In Usa – prosegue la nota – Medicare richiederà a medici e farmacisti ospedalieri di attivare un registro ove riportare informazioni cliniche su ogni paziente prima e durante il trattamento col farmaco in modo di avere dati di Real World Evidence a lungo termine. Nel nostro Paese, grazie al Piano delle Demenze e alla rete dei Centri per i Disturbi Cognitivi e per le Demenze, sono garantite in quasi tutto il territorio sia diagnosi tempestive e accurate sia cure adeguate. Le istituzioni sono vicine alle famiglie dei malati con Alzheimer e sono già in atto diverse iniziative che mirano a portare al centro delle attività del Ssn la malattia di Alzheimer e le demenze.
I rischi di edemi ed emorragie cerebrali emersi negli studi preclinici – dettaglia la nota – sono risultati correlati a specifiche categorie di pazienti e siamo certi che in tutto il mondo ciò rappresenterà un’importante linea guida di trattamento per i pazienti a rischio e cioè: chi assume anticoagulanti; chi presenta microemorragie cerebrali alla Rmn; chi ha un genotipo APOE4. L’approvazione Fda si è basata su uno studio molto ampio che ha dimostrato come Lecanemab determini in 18 mesi una progressione clinica inferiore del 27% rispetto al placebo. Il dato è certamente incoraggiante ma richiederà comunque studi di efficacia e sicurezza più lunghi.

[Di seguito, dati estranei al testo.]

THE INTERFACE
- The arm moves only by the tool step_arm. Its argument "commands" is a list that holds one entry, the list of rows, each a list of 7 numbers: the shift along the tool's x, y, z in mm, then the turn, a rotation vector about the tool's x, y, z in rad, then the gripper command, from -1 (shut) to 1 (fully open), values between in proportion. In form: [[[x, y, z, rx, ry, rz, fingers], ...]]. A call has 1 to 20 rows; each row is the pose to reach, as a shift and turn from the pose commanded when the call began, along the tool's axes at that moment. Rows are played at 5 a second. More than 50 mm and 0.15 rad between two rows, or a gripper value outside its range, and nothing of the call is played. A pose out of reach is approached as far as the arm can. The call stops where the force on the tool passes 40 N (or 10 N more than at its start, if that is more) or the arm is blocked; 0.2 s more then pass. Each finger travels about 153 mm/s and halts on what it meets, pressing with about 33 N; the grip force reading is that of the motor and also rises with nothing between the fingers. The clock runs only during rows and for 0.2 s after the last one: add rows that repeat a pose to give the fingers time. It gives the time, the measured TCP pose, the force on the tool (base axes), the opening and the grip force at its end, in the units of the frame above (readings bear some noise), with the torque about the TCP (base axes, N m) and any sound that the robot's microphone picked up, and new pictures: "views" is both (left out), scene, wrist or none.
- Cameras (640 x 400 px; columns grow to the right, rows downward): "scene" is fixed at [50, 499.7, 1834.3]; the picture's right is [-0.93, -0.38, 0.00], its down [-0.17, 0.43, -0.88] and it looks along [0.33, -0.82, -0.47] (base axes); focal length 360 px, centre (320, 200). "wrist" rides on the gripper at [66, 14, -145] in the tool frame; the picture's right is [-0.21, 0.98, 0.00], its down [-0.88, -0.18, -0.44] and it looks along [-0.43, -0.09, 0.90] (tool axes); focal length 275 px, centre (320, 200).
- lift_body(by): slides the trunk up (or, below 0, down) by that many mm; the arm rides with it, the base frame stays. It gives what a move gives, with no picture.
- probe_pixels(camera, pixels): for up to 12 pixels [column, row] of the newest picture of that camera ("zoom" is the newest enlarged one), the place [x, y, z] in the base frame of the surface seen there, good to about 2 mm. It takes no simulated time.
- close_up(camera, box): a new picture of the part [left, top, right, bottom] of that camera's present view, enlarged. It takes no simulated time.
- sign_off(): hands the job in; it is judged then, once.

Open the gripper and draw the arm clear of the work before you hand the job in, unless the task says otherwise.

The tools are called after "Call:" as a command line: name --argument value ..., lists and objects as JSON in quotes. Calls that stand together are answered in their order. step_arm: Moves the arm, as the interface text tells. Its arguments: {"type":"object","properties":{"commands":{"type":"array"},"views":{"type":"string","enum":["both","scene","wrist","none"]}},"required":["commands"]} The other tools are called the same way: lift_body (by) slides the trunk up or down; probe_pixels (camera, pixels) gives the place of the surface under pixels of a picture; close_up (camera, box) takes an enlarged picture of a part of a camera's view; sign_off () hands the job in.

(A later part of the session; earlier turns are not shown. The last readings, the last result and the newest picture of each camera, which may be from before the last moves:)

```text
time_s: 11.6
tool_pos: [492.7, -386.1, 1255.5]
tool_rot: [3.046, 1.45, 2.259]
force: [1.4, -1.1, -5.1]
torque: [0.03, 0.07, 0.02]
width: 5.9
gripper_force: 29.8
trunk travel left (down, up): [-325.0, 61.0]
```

Ancora non sappiamo quale sarà la decisione di Ema e Aifa – conclude la nota – ma siamo consapevoli del fatto che la Malattia di Alzheimer è molto complessa e che già oggi si può fare molto controllando i fattori di rischio cardiovascolari e adottando stili di vita adeguati. Sarà importante non trovarci impreparati e la Società italiana di neurologia e la Sin Dem sono pronte.